As I made my remarks and introductions at the front of the room, I couldn't help looking at those kids and seeing myself, a long time ago, at the start of my writing life. Notebooks full of ideas, poems, unfinished stories. Dreamy images in my head. Books piled beside my bed. Did I dream of being published and making lots of money? No, I dreamed of writing. I dreamed of my characters and what I could do with them. It was all so pure. And that's exactly what I saw in my young writers too. It was a great reminder to see my own passion for writing - a passion that extends back into the mists of my childhood - mirrored on the faces and in the words of these kids. A wonderful moment.

The experience of being a Writer in Residence was a gift.

Thanks, kids!

Friday, April 8, 2011

The Risk and Reward of Seeking Reviews

I've taken the leap off what feels like a very high cliff.

When I published my latest YA novel, The Toymaker's Son, in 2009, I had high hopes for marketing it to the world. My imprint, Pugwash Publishers ("Classroom-friendly fiction for kids and teens") was just starting to roll. Two previously published novels, Wild Dog Summer and Abby and the Curling Chicks, were moving well.

The Toymaker's Son came off the press and looked full of promise.

And then Life hit.

As a self-publishing imprint, Pugwash depends on the efforts of - well - me to keep it going. When 2009 turned into my annus horribilus, and 2010 didn't show much improvement, those efforts focused on other matters. Like, survival.

But it's 2011, now, and survive I did. The sound I hear getting closer is the thrum of Pugwash Publishers coming back to life. And the first item on the To Do list is to launch The Toymaker's Son out into the world.

So I've launched it at the venerable Canadian Review of Materials, the go-to site for teachers, librarians and parents in Canada who want to know what children's and YA books to read and, perhaps, what books not to read.

My hope is that a reviewer will say nice things about my book and (happy ending) The Toymaker's Son will find its way into the classroom, where it belongs. But the risk is that a reviewer will not like it. And where does that leave me?

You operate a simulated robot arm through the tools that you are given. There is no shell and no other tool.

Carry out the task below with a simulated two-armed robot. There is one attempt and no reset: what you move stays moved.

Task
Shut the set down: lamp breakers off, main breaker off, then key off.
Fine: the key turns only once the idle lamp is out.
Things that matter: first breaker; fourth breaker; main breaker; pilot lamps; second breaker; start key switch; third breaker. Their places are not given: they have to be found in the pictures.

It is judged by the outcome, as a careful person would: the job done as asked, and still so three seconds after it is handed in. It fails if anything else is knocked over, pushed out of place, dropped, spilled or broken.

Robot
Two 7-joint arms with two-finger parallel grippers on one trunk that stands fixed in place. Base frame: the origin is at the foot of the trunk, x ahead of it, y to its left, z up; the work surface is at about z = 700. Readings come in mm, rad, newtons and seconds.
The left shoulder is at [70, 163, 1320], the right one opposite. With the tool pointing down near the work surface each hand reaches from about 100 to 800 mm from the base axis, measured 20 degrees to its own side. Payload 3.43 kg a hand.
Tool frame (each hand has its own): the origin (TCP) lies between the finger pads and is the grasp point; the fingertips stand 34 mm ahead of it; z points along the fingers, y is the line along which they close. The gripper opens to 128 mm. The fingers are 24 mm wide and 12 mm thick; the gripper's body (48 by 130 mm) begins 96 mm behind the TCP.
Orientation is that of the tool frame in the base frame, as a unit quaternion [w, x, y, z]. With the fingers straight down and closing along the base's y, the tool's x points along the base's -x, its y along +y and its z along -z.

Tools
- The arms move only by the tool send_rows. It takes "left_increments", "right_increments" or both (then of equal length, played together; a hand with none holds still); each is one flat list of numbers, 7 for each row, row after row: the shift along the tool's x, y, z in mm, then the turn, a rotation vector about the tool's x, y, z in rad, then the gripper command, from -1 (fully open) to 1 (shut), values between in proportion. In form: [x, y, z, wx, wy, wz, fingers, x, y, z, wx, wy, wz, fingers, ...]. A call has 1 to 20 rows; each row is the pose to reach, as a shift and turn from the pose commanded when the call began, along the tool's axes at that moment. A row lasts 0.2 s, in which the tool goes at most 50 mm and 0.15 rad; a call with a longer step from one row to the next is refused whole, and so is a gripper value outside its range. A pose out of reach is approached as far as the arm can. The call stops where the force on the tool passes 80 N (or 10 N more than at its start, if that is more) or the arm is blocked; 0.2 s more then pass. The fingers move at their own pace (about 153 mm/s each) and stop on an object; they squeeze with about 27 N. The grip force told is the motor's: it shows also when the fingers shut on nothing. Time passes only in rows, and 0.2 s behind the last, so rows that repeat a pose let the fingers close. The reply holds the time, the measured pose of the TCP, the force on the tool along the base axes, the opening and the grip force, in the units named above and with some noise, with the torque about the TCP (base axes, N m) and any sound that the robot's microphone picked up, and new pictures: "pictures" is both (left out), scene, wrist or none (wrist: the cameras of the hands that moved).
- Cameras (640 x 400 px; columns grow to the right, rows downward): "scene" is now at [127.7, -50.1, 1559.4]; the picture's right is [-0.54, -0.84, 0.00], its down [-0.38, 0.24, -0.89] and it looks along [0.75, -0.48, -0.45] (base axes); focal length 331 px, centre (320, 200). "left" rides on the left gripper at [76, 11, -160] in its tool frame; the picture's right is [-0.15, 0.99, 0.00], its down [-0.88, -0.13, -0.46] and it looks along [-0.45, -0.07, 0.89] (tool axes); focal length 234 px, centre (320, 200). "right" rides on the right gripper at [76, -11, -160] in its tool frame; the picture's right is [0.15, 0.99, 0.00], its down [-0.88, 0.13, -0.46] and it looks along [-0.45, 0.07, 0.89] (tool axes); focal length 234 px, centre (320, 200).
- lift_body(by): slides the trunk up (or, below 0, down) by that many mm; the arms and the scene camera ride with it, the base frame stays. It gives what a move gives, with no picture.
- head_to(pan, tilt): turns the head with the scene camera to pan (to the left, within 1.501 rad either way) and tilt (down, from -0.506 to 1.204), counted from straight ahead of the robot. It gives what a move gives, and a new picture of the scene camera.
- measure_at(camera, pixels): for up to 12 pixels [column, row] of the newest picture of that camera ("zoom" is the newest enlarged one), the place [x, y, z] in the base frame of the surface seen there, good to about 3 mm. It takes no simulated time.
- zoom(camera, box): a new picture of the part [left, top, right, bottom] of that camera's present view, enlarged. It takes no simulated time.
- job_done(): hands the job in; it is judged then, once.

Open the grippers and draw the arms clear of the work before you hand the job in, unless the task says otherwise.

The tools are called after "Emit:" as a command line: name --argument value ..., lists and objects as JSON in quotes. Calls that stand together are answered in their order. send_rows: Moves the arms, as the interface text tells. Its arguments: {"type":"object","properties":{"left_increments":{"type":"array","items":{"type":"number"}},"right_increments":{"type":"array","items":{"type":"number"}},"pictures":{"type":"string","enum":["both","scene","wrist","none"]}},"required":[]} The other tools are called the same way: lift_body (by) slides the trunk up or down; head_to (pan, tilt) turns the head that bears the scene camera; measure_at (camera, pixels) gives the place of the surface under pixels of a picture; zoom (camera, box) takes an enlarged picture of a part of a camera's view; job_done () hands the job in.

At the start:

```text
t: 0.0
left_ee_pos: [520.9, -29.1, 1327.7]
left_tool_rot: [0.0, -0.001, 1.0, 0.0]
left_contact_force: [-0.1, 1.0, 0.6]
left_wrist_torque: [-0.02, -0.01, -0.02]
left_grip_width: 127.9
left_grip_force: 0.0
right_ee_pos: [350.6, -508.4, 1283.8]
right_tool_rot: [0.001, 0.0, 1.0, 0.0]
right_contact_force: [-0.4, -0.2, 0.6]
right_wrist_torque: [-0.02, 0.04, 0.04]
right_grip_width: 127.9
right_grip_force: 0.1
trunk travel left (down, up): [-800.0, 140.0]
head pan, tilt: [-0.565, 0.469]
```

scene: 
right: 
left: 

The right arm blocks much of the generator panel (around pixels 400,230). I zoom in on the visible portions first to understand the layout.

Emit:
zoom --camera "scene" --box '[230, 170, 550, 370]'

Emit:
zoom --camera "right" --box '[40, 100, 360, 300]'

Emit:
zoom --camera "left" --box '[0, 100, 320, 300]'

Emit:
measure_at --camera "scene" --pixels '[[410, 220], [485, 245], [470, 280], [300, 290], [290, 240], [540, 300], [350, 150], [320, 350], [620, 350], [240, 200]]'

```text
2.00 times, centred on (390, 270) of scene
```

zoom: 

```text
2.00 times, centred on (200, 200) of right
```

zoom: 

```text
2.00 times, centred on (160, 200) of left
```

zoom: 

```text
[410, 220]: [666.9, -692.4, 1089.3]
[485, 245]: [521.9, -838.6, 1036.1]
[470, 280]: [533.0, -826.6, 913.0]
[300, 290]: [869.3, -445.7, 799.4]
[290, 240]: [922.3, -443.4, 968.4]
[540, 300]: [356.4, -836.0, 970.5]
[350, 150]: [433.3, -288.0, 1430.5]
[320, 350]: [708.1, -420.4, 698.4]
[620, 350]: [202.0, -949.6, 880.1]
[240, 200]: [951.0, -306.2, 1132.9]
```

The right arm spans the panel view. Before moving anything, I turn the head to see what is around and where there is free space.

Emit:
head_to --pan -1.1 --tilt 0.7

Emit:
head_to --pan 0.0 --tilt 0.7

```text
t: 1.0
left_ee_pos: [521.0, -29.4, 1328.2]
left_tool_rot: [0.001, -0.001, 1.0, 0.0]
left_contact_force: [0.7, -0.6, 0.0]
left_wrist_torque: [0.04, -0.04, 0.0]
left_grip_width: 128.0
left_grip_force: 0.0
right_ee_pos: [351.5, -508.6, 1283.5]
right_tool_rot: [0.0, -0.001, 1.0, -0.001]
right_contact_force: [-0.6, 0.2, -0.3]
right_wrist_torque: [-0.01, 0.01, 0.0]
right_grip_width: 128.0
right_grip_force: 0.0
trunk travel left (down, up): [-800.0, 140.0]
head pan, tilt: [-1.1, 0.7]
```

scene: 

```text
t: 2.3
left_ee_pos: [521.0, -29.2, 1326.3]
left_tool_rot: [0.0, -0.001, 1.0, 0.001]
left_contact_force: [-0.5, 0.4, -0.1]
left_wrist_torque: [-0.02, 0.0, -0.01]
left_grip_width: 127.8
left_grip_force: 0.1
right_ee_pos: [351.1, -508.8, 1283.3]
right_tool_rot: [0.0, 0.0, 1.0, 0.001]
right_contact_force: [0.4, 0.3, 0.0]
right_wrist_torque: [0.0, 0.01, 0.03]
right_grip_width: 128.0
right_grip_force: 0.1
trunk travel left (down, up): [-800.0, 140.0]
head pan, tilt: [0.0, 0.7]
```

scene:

Nothing ventured, nothing gained. Risk and reward.  Sending out my novel to be loved or loathed is the price I pay for being a writer.

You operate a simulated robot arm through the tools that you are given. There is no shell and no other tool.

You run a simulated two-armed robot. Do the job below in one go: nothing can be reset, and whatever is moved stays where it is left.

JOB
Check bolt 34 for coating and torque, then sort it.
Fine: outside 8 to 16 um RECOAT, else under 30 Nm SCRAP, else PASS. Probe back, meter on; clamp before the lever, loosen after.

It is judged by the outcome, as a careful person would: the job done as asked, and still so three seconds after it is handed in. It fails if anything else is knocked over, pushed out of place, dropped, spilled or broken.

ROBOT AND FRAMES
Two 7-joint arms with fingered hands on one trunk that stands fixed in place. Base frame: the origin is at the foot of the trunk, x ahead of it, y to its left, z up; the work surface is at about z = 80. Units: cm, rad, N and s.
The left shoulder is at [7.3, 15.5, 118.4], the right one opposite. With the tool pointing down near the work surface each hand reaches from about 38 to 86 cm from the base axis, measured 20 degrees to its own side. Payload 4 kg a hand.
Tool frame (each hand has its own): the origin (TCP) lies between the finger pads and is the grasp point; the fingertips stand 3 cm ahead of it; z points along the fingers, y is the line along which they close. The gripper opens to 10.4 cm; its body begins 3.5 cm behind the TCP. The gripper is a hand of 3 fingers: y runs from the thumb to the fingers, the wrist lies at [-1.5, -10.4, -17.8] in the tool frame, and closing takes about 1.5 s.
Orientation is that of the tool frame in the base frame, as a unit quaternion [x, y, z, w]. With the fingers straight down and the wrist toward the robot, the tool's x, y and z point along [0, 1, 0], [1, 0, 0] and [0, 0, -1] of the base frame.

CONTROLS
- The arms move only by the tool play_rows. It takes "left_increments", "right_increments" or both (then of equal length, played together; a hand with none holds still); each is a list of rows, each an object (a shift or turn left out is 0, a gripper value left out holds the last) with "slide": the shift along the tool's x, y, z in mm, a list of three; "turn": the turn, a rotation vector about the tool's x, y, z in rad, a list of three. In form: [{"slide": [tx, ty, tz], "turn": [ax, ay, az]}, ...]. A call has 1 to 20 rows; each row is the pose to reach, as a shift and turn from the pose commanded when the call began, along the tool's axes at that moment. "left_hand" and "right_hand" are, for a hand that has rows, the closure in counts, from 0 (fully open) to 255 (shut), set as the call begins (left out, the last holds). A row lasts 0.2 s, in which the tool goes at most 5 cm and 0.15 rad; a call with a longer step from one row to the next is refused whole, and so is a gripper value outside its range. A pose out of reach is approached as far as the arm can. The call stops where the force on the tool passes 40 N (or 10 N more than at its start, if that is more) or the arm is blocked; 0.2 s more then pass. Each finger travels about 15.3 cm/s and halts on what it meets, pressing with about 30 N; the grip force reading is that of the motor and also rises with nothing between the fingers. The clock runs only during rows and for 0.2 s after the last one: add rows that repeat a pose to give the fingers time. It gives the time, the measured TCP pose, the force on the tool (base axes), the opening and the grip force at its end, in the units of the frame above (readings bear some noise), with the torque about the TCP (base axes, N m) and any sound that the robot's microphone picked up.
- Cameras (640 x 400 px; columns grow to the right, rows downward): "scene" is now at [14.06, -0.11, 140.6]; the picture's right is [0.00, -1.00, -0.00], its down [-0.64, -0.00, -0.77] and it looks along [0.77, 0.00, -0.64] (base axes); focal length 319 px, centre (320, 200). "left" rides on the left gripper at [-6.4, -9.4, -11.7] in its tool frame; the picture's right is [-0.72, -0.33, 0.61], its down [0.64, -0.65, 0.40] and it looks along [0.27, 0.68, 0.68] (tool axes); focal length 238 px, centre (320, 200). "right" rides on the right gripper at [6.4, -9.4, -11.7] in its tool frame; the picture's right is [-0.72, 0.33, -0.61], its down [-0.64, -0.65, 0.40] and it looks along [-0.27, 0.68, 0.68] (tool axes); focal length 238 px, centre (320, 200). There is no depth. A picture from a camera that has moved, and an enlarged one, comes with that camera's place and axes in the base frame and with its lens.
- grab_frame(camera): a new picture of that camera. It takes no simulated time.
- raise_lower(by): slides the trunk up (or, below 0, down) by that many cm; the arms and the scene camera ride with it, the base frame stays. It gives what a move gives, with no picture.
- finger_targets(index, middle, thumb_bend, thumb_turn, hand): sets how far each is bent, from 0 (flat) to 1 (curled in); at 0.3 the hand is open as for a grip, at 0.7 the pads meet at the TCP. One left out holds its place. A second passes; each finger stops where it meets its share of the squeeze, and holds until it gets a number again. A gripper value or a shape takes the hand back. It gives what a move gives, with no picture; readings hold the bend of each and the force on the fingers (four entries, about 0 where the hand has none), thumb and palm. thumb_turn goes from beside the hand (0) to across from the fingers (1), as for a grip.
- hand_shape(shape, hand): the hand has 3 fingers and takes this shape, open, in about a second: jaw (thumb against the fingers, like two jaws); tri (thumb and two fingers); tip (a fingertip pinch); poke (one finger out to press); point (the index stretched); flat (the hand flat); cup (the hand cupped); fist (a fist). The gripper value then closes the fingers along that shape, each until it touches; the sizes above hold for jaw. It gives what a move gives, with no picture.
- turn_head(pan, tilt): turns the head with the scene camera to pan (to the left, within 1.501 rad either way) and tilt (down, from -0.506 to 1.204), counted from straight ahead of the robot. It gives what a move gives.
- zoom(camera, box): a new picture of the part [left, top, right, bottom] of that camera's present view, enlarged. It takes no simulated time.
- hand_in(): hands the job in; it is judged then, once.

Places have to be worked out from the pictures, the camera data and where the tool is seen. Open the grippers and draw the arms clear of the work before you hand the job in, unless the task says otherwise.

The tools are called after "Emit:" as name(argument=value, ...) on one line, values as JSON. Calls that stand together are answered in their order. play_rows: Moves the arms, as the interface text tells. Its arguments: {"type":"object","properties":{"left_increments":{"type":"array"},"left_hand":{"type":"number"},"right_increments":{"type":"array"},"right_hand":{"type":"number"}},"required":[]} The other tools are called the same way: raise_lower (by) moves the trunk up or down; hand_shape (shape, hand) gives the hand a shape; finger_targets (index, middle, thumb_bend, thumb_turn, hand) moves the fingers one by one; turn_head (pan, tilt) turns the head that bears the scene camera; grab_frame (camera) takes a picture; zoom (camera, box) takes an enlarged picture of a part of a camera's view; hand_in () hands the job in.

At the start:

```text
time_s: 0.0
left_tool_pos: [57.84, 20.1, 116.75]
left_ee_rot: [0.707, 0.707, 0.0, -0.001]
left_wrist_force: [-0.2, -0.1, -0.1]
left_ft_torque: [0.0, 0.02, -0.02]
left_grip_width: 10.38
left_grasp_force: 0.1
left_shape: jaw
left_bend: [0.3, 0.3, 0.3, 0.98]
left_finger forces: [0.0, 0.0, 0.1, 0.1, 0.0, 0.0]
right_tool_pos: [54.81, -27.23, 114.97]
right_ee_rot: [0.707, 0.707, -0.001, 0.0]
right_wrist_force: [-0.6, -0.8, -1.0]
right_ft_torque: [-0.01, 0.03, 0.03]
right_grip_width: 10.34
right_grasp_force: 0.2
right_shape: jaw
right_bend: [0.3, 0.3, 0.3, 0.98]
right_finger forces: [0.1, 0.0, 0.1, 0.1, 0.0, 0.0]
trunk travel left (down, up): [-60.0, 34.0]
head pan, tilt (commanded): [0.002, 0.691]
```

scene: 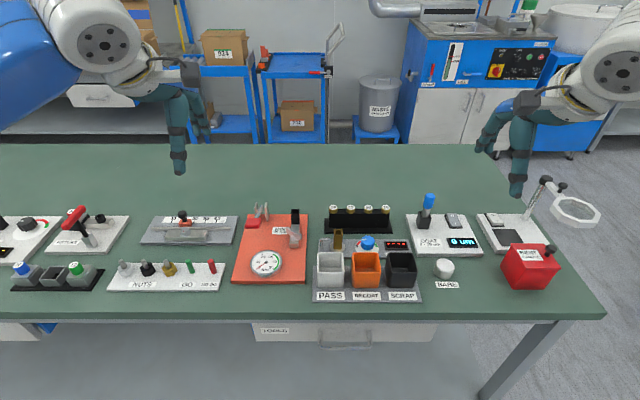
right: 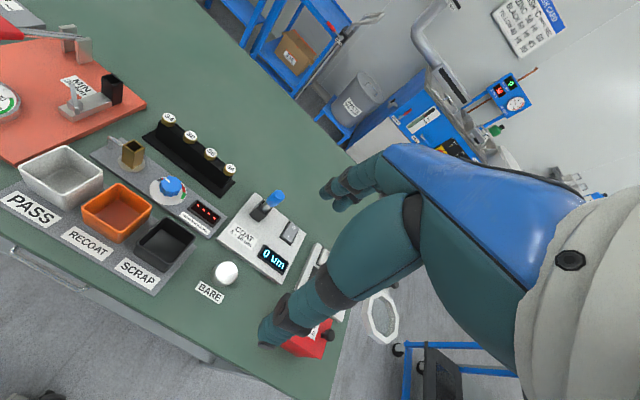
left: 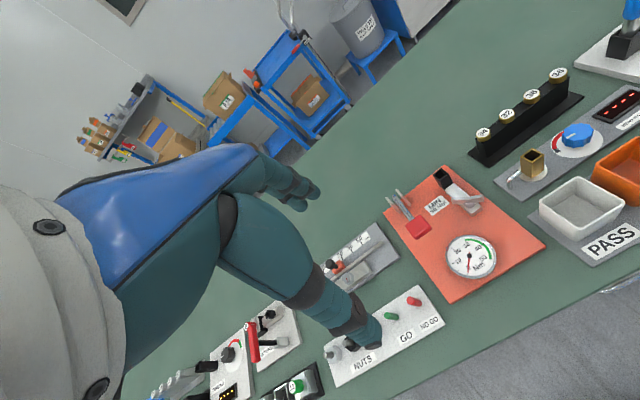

I'm willing to take the leap.

Attention Reviewers:  If you're interested in writing a review of The Toymaker's Son for your blog, your school newsletter, your library or wherever, please email me at jrmills (at) I'll take the risk.

Monday, February 14, 2011

Writers and audiences: Who do you write for?

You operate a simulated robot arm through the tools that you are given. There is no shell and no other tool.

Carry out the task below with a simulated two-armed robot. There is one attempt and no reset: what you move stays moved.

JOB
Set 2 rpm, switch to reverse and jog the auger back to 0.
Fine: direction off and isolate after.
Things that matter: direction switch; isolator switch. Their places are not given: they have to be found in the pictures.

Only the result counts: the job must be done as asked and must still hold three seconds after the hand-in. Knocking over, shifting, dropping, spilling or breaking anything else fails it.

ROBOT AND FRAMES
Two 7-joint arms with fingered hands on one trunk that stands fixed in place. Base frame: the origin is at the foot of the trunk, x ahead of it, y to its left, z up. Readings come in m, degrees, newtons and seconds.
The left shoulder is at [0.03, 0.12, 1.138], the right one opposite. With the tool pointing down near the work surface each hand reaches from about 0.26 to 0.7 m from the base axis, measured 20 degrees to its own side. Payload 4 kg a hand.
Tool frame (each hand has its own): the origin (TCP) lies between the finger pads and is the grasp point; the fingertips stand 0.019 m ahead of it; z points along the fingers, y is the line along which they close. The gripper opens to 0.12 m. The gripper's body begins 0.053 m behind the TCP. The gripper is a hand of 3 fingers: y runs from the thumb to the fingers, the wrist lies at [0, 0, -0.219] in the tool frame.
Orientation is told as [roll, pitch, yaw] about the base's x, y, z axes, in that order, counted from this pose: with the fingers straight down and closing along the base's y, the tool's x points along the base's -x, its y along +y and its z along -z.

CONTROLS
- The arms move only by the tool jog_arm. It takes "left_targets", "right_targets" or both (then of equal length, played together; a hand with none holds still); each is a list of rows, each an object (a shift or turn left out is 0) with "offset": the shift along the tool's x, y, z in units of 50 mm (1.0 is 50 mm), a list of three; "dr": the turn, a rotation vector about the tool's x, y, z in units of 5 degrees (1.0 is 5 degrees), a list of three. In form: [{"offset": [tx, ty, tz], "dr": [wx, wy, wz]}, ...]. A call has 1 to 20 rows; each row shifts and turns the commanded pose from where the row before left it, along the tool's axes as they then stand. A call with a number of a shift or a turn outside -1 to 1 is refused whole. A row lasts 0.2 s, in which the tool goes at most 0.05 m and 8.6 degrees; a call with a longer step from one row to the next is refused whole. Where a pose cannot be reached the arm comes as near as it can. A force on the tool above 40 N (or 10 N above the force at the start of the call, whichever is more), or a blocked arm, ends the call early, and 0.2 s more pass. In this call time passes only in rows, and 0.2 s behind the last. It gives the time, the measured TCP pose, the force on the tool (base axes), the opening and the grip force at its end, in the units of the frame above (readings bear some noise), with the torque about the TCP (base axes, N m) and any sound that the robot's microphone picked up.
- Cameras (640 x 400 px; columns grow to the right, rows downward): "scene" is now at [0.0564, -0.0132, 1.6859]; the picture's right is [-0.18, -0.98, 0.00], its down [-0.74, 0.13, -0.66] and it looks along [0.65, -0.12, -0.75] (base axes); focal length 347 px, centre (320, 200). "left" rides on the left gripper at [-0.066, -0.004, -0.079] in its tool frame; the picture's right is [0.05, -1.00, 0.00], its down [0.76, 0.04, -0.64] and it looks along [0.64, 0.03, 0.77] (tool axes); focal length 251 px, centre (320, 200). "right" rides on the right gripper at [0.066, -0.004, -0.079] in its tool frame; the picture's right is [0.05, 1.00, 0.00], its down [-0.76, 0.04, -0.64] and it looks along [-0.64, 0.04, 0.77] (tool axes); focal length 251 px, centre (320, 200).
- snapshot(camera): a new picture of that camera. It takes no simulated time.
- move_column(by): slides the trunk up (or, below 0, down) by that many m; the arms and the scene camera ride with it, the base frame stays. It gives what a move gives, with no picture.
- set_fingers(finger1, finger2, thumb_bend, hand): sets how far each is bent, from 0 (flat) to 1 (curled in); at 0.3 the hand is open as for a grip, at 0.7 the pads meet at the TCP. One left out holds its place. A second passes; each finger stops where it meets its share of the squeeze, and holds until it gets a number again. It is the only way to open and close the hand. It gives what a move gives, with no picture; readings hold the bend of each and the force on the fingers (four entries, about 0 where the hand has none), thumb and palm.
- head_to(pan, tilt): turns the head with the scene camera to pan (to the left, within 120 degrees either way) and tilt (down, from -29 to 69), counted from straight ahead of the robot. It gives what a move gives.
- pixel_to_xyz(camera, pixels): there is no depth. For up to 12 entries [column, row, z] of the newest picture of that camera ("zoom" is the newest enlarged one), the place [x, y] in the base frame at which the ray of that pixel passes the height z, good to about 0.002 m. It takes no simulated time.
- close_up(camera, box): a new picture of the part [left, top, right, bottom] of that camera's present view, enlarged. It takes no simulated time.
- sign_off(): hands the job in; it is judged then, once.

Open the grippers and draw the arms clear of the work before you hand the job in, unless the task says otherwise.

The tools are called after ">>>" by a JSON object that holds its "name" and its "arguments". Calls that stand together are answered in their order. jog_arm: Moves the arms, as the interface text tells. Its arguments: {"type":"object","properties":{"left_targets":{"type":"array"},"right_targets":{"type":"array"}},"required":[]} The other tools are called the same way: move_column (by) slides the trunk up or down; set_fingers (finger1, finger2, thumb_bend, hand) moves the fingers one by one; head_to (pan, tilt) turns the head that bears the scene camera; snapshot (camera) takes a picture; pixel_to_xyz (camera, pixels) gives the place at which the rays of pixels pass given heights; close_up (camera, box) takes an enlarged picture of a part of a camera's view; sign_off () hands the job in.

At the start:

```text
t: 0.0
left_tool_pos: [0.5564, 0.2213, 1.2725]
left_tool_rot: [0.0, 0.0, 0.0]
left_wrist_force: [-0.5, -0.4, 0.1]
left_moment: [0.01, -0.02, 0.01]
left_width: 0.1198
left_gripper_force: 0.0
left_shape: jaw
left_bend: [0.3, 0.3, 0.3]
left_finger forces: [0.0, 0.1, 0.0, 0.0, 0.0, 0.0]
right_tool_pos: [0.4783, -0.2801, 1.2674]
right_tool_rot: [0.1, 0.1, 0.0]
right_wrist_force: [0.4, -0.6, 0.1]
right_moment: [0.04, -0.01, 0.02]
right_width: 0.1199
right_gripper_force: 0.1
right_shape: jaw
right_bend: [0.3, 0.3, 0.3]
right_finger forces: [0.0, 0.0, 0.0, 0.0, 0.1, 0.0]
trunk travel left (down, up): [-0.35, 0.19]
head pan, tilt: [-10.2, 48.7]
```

As a writer, I craft "stories" for all sorts of readers. Curling fans read my musings on my blogs for the Canadian Curling Association and in my features for The Curling News. Book lovers read my reviews in Quill & Quire. My words (and my name) turn up here, there and occasionally elsewhere as I ply my writing trade.

But today I'm reaching a whole new audience. A savvy (I hope) fiction-reading audience. No, it's not a novel, although I have a few of those floating around (there's The Toymaker's Son, left). It's a short story published in the online literary journal, Lies With Occasional Truth. (Is that the best name ever or what?)

My story, Lament, is about - well, it's about death. And bagpipes. And regrets. And love, sometimes fierce, sometimes random.

I am thrilled to see my name in print for the very first time attached to a publication with "literary fiction" in its title. And I'm inspired by today's success to explore this side of my writing more deeply.

Oh yes - and the audience I wrote this story for?

You. And perhaps, more than a little, myself.

Thursday, January 13, 2011

Revisiting the Seat-of-Pants, Seat-of-Chair Rule

"I just don't have time to write."  Hmmm.  Think again!

January, a new year, a fresh start.

And the same old bad habits?  Still there.  You're still telling yourself "I'll sit down and write something when I have more time" or "I just need to get a few things off the To Do List" or "I'm just too busy right now."  I've heard them all and, probably, voiced them all at some point, too.

But it simply won't do.  It's time to make a few promises to yourself.  Don't call them "resolutions" or you'll doom yourself to failure; instead, call them "rules" (a perfect word because it suggests a straight line, order, discipline).

To get started, let us revisit my favourite writing rule, which is actually a quotation from American writer Mary Heaton Vorse:

The art of writing is the art of applying the seat of the pants to the seat of the chair.

Translation: sit down and write.

It's as simple as that.

So, writers (and I'm thinking especially of the young writers in my Writer In Residence program this year - you know who you are!), don't put it off.  Don't make excuses.

Instead, make time. Find a chair, sit down, and write.  I guarantee you will feel so much better for having followed this simple rule.

(Photo by Jean Mills)

Monday, January 10, 2011

Letters to the Editor

One of Life's pleasures is writing a Letter to the Editor

I encounter a news item or feature in the paper - my morning read is The Globe and Mail - that draws an immediate reaction: yea or nay, sometimes gentle, sometimes fierce. The next thing I know, I'm walking around the house marshalling my ideas into three or four sentences that capture the absolute essence of my response. 

It has to be short. It has to be focused. It has to be relevant. No tangents, no wandering, and, if possible, not too much "I".  The secret of a good letter to the editor is to send a message that is more about the issue and less about you.

Sometimes it works. Sometimes it doesn't.  Today it did work, and my response to weekend columns about hockey (a passion of mine) by Roy MacGregor and Christie Blatchford made it into The Globe.

Another one of Life's pleasures is opening up to the Comment page and seeing your name in print. Okay, it's just a Letter to the Editor. But it's still the product of careful reading, contemplation and writing.

A Letter to the Editor is the writing process in a nutshell - with a nation of readers built in for free.